Saturday 15 September 2007

The Ambassador's Daughter (1956) Norman Krasna

'A mythical city... in the spring', reads the introduction. Well, the mythical city is Paris, and it's where Senator Cartwright has come to make it a no go area for American GIs. He believes that while they may be great soldiers on the battlefield who are willing to lay down their lives for their country, they're nothing more than an uncontrolled danger around young French ladies. He and his wife are played by old timers (for 1956, at least) Adolphe Menjou and Myrna Loy. This far along, they aren't even the leads, taking something of a back seat to Olivia de Havilland and John Forsythe.
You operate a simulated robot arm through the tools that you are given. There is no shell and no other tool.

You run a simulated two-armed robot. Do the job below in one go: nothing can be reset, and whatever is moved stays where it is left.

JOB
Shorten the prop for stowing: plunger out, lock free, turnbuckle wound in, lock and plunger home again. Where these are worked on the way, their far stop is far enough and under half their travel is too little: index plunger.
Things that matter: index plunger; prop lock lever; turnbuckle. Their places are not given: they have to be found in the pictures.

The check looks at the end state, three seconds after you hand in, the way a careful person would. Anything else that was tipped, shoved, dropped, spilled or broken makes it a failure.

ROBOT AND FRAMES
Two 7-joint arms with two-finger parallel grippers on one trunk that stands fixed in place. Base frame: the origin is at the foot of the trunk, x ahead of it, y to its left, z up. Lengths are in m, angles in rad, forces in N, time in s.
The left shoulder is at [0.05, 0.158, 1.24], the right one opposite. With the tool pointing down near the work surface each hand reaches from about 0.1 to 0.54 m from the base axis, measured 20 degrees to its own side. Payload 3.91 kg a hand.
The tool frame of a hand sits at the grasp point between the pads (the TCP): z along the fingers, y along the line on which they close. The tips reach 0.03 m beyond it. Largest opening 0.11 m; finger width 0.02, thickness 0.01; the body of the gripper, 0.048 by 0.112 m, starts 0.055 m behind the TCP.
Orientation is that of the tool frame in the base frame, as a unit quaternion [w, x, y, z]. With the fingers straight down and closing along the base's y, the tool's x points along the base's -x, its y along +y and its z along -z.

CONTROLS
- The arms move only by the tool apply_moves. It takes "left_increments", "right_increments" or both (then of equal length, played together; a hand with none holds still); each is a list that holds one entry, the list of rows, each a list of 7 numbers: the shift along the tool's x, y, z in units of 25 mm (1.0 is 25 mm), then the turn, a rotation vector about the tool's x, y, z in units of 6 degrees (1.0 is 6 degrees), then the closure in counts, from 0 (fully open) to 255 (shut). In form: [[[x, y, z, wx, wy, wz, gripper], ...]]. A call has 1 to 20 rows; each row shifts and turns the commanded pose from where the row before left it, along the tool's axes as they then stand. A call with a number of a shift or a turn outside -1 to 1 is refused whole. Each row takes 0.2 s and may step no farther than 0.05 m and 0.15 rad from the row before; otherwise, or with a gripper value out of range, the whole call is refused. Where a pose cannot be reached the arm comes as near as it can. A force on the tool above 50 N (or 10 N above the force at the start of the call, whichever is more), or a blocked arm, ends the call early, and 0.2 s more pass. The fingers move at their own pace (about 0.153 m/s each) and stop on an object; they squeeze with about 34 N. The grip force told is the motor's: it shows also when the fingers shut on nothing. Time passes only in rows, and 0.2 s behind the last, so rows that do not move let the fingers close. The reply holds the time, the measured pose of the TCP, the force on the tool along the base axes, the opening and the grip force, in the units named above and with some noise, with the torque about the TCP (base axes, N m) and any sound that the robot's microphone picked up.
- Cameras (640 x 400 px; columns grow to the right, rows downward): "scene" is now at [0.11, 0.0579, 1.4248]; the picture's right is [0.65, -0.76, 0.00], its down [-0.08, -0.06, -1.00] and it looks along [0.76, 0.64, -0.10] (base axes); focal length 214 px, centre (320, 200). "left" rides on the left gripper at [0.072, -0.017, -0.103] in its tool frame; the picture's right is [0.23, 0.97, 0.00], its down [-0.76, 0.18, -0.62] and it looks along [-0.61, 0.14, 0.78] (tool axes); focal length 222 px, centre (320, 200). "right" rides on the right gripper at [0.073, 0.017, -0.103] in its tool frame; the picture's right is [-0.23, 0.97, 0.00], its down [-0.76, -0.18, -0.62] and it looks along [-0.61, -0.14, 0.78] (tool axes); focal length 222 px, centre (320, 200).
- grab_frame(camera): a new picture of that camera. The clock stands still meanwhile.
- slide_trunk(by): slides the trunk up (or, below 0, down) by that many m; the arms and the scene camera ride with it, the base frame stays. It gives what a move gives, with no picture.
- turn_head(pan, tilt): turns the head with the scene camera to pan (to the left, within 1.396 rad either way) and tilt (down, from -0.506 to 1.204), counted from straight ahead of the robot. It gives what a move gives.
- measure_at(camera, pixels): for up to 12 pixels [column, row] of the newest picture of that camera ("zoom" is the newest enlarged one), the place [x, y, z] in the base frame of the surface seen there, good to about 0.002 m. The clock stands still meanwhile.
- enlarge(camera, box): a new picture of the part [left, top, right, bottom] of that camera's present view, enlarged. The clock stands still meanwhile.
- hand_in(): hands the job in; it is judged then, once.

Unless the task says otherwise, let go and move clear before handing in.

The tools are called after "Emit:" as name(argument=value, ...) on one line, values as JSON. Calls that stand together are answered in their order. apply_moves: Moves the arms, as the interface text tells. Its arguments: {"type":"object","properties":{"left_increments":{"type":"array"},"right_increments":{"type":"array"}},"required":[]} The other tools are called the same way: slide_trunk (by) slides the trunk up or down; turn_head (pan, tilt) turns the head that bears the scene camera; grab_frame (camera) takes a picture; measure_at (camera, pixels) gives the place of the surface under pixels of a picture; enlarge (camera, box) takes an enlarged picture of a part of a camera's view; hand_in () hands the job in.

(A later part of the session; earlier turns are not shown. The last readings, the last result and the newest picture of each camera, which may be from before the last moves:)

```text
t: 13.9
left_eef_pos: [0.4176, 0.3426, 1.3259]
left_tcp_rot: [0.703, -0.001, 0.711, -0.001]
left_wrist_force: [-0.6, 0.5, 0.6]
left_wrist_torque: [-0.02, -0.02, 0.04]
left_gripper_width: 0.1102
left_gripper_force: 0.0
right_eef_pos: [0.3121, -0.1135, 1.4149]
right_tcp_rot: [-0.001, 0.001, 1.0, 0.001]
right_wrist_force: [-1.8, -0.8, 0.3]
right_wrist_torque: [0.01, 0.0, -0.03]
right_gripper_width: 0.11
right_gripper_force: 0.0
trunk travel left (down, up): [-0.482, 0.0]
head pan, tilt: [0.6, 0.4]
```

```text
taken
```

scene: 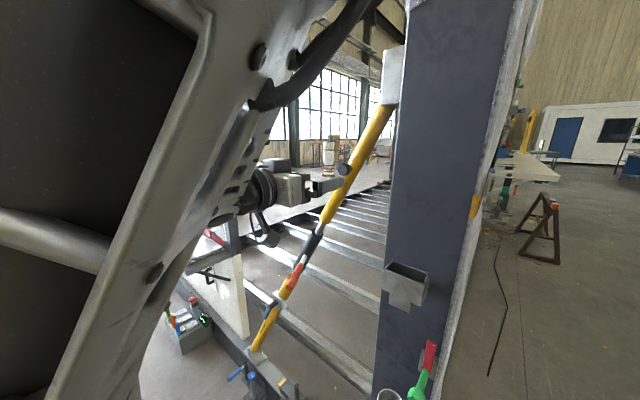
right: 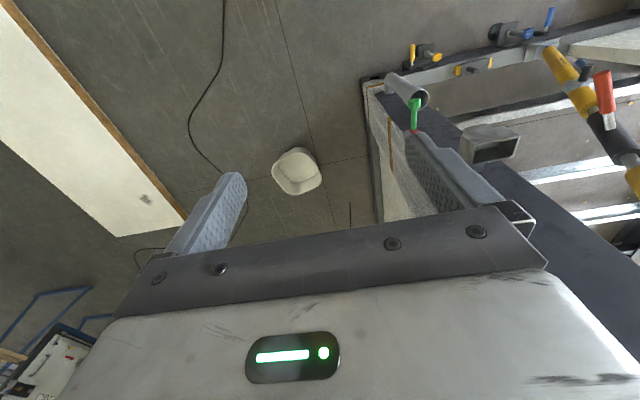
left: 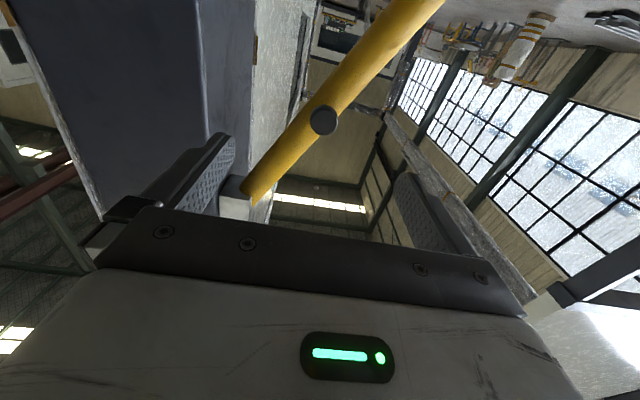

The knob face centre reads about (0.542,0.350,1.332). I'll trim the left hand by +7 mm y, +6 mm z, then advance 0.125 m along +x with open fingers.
De Havilland plays the title character, Joan Fisk, who is bored to tears with entertaining the wives of visiting dignitaries, people like Mrs Cartwright, even though she's rather good at it. While modelling at a Red Cross charity dinner, she rescues John Forsythe's character, Danny, after he blags his way in to look at the models and ends up falling for her, not having a clue that she's the ambassador's daughter. He's an American GI, of course, and due to a difference of opinion about his potential character between the Senator and a visiting US general, she takes him up on his offer of a date, and of course romance, along with a little comedy, ensues, beginning when he mistakes her for a pickpocket.
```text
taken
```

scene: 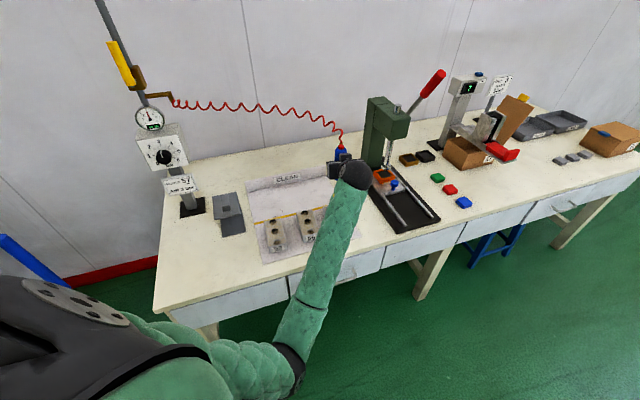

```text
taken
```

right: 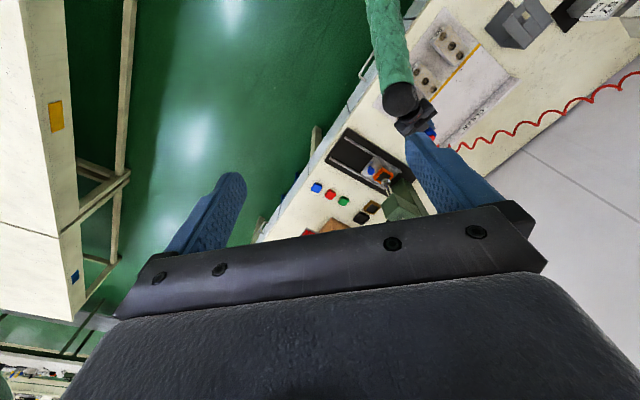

This film surprised me somewhat. It's not a great film by any means, even though the cast is impeccable. I've never really been much of a Olivia de Havilland fan, even though I've seen films of hers over thirty years, from 1935 to 1965. I've tended to see her as a perennial supporting actress, not doing that much either as she usually played characters that were often just wastes of space. Here she's a joy, bubbly and full of life but also intelligent and insightful. The more I see American films from the fifties the more that combination surprises me. There were few enough intelligent female characters in this era, outside femmes fatales in films noir at least, but the general rule seems to be that the more bubbles the less intelligence. Joan Fisk is a great character and de Havilland does her great and joyous justice. It's by far the best I've ever seen her.

John Forsythe I don't know well, but I don't tend to think of him as a young man. I never saw Dynasty, but I know he was one of the key actors in it. I saw Charlie's Angels every once in a while but of course he was just a voice in that. I guess I always saw him as an old man, and yet here he's 38 and plays the role as if he was Humphrey Bogart, and not badly either. He does a good job, not as well as his co-star but easily good enough. Menjou, Loy and others like Edward Arnold as Ambassador Fisk don't disappoint either.

The story of course is ludicrous. My granddad was a special constable in London during the Blitz and I've heard many times about how half his work was pulling bodies out of buildings and the other half was breaking up fights between American servicemen. I can't believe that their behaviour improved any over a further decade and a bit and without buying into that, there's nothing left to buy into. We just have to pretend to suspend our disbelief and roll with the comedy of errors and the romance, which isn't bad at all. Best for me was when Loy and Menjou play Forsythe ruthlessly and hilariously from both sides of their argument.